No doubt, the housing finance industry is a competitive one today. Yet, HDFC will always have the distinction of being the institution that introduced retail housing finance to the country.

"Home loans will now be complemented with HDFC Bank’s core strengths—its sales engine, execution capabilities at scale and deep insights on consumer behaviour," Parekh said in his letter. “The biggest risk that organisations face today is abiding by the status quo, believing that what worked well yesterday will continue in the future”.

An often repeated question is what happens to the culture of HDFC. 

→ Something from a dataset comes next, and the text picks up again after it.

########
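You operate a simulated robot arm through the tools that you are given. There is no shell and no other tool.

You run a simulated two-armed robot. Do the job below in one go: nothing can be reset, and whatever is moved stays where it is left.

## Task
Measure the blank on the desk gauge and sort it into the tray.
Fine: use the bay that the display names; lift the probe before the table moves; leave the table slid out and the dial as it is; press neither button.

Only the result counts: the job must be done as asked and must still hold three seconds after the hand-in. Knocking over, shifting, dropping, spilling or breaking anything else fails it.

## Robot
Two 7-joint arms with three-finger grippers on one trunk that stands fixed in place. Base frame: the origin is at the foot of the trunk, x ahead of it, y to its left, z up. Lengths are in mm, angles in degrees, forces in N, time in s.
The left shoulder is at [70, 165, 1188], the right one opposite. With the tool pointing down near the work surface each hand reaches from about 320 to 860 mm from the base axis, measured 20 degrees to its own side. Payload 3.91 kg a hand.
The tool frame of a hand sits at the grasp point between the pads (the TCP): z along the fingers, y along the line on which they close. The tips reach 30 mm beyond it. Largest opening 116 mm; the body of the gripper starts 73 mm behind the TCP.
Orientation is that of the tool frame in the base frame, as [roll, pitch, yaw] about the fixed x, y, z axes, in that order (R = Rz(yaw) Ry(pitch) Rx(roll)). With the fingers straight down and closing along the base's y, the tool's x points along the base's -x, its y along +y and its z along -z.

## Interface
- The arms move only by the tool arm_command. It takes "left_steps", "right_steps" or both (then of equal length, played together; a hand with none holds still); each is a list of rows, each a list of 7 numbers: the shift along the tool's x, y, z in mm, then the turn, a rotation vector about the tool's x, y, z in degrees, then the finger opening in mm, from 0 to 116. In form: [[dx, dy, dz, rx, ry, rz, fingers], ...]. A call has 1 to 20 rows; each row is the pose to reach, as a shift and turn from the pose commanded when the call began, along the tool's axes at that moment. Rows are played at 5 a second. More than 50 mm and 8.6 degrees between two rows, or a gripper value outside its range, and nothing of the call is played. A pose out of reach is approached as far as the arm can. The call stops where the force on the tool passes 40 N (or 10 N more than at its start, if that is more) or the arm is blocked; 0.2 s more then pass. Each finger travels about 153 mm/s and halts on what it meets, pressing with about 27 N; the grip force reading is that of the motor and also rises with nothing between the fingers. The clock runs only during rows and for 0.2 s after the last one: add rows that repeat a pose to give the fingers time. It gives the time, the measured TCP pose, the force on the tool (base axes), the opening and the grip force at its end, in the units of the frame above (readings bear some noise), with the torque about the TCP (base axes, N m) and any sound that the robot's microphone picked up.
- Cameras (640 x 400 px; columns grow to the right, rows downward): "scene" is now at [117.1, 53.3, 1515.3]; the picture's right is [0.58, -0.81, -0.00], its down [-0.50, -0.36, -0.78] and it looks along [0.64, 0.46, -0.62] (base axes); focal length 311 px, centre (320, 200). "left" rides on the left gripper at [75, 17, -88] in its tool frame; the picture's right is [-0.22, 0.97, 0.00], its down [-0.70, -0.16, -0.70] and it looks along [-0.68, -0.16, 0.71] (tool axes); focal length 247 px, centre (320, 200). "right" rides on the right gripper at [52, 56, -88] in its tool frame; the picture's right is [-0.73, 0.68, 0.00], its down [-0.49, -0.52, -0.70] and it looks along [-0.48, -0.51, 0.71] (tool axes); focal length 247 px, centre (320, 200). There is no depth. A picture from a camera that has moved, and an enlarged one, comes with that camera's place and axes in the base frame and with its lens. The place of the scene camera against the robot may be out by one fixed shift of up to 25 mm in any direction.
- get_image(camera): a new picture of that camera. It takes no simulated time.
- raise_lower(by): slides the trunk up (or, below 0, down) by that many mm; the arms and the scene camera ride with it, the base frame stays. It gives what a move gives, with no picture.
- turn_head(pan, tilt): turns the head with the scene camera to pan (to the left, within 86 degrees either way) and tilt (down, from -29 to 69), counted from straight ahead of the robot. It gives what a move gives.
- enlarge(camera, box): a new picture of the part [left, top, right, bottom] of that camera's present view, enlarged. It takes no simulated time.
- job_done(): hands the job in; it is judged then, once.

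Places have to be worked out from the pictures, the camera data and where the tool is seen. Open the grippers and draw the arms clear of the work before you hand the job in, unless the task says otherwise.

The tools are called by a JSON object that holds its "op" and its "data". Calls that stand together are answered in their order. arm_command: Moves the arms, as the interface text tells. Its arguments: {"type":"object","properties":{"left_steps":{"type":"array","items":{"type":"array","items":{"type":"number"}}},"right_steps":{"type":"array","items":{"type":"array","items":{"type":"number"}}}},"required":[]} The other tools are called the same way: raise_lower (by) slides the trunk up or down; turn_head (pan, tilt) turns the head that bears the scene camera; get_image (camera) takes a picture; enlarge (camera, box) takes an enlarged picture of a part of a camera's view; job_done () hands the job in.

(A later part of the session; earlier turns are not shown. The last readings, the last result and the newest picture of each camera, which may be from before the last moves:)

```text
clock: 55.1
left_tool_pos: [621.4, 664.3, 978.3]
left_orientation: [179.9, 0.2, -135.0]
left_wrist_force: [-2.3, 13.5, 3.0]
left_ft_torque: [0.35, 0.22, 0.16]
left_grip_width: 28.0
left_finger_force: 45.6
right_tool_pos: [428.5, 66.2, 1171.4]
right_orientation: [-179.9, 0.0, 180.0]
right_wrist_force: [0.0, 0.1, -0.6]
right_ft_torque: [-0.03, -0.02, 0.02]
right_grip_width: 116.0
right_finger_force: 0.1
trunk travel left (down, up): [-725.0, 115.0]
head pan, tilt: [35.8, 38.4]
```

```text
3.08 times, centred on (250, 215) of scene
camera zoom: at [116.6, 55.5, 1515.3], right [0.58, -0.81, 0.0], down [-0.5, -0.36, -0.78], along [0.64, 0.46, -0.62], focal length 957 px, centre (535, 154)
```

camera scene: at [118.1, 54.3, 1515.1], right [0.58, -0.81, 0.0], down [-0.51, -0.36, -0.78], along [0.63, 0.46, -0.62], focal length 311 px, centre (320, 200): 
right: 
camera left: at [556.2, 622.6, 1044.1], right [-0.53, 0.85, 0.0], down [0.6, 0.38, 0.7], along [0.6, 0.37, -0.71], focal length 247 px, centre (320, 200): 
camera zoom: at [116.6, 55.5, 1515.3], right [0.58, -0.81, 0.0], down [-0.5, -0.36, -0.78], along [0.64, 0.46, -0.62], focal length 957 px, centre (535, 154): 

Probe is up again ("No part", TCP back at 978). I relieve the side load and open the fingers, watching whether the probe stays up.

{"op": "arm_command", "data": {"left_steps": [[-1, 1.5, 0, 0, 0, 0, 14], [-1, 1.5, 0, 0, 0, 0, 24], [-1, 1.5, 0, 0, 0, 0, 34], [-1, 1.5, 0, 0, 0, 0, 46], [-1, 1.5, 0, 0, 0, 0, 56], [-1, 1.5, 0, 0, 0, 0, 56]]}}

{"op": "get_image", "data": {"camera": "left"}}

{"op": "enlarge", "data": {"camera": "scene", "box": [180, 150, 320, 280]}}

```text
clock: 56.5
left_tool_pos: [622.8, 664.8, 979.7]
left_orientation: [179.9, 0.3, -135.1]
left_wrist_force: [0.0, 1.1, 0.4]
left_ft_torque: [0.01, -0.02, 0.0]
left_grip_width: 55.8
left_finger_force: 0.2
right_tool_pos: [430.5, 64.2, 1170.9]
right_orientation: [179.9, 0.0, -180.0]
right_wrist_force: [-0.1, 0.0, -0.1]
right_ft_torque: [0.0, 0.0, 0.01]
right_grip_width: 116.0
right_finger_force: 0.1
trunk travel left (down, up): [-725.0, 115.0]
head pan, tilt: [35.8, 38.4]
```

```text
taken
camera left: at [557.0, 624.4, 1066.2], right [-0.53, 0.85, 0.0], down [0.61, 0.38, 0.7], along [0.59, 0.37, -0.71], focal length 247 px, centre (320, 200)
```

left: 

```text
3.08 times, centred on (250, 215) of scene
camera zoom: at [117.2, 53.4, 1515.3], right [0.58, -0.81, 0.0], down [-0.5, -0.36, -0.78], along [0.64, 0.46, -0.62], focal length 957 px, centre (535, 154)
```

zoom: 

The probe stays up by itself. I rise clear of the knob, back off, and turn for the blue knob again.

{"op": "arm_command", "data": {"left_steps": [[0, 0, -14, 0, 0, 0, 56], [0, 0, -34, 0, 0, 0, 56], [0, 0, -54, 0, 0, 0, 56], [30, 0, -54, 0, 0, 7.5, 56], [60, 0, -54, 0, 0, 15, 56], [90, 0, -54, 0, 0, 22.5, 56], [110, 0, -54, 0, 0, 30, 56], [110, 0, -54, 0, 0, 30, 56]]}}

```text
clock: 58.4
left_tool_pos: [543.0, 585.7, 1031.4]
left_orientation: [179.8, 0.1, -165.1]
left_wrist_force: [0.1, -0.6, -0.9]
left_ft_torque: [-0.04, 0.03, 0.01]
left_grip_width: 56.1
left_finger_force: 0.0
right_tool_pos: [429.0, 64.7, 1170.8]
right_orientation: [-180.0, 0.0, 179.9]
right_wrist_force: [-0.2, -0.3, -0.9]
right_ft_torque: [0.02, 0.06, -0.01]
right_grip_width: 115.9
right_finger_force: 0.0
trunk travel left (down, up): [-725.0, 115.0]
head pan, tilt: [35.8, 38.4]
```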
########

“My answer to this is that mergers are inherently about change.  The work culture will be an amalgamation of the best of both organisations. Culture at the workplace is always a shared responsibility. It needs daily reinforcement through the demonstration effect with the tone set at the top. What remains steadfast is the underlying ethics and value systems of both entities. The confidence I derive is the agreed tenet of this integration -- preserving the fabric of the 'HDFC way of working'," he said.

Earlier last week when asked what he would do after his last board meeting, he smiled and said "Maybe I will have a few drinks." 

Yes, it will be a befitting toast to both the deal and his invaluable contributions to India's financial sector.  But don't be surprised if Parkeh embarks on yet another journey.